Potrzebny jest standardowy (150g) kubeczek jogurtu naturalnego niesłodzonego.
Jogurt wyjąć do miseczki, kubeczek umyć i osuszyć. Następnie odmierzyć: 2 kubeczki cukru, 3 kubeczki maki,1/2 kostki margaryny.
Jajka roztrzepać, dodać cukier i ubijać aż masa będzie biała. Dodać olej, ciągle ubijając. Dodać skórkę otartą z cytryny, jogurt, przesianą mąkę i na koniec proszek do pieczenia. Dodałyśmy jeszcze sok z 1/2 cytryny.
Wszystko razem dobrze utrzeć, (Kamila wrzuciła jeszcze czekoladowe twarde wiórki dekoracyjne i wymieszała łyżką), wlać do posmarowanej i wysypanej mąką foremki, (piekłyśmy w tortownicy z kominem) piec 45 min na 190°C.

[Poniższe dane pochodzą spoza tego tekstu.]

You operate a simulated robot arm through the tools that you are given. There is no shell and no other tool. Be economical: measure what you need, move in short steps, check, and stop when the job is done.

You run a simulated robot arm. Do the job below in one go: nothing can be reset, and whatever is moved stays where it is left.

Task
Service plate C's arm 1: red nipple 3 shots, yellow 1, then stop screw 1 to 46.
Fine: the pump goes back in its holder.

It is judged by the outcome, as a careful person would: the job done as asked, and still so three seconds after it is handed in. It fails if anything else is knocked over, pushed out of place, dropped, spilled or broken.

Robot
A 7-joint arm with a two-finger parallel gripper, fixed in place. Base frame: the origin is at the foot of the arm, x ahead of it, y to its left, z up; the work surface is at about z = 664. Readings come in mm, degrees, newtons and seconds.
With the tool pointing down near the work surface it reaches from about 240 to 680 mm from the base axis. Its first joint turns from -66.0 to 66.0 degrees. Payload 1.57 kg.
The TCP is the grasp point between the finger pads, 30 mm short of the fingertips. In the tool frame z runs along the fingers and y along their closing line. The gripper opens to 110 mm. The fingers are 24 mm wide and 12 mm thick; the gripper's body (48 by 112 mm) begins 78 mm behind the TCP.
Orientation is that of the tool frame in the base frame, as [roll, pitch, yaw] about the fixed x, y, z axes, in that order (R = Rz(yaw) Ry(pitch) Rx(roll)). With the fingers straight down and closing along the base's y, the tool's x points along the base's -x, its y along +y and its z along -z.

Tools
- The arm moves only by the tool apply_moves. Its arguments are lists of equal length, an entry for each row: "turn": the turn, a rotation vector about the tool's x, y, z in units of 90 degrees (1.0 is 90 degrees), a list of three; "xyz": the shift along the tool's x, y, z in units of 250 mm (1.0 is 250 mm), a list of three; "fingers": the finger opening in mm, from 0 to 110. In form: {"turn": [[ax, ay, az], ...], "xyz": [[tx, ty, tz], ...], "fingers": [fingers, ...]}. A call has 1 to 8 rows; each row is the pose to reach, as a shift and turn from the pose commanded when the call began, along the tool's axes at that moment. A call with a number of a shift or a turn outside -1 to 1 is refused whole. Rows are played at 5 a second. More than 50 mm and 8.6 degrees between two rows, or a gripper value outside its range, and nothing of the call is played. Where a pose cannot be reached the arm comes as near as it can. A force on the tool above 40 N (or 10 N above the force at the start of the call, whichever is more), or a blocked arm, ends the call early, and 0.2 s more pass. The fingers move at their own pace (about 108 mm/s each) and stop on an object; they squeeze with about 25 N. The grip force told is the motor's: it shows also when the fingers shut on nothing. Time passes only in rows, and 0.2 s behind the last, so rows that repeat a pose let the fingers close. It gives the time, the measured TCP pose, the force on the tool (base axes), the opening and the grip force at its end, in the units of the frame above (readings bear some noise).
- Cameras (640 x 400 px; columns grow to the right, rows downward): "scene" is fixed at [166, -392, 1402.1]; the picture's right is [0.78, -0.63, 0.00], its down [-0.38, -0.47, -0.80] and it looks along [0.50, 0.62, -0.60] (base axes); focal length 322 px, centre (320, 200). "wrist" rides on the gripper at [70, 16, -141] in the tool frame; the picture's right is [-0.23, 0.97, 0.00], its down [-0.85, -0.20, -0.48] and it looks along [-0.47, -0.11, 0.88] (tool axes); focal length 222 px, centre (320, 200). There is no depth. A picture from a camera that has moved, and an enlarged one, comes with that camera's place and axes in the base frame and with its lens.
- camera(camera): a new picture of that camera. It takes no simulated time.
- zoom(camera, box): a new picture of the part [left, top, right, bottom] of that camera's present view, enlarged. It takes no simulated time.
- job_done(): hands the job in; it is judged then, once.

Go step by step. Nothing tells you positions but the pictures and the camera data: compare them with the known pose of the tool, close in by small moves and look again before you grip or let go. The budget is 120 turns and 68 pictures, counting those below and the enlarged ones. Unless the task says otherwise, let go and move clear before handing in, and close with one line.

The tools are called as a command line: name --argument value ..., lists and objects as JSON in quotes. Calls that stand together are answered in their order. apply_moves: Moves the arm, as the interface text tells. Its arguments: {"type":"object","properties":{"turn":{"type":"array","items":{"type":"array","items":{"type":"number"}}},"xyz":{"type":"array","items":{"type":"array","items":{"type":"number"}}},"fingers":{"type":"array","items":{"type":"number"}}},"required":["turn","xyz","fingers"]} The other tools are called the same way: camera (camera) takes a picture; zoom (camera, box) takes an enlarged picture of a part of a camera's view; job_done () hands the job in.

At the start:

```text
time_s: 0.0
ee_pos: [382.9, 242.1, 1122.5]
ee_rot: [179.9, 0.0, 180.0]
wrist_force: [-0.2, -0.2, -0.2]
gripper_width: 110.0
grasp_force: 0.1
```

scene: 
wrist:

Gdy ostygnie wyjać z formy i polukrować.Takie ciasto kiedy uda sie to niezywykła radocha. Córka była przeszcześliwa i juz zapowiedziala, że za tydzień robi powtórkę :) Moja pomoc ograniczyła sie do wyciągniecia produktów, włączenia piecyka i nadzorowowania, szczególnie przy mikserze. Cała reszta to jej osobiste dzieło.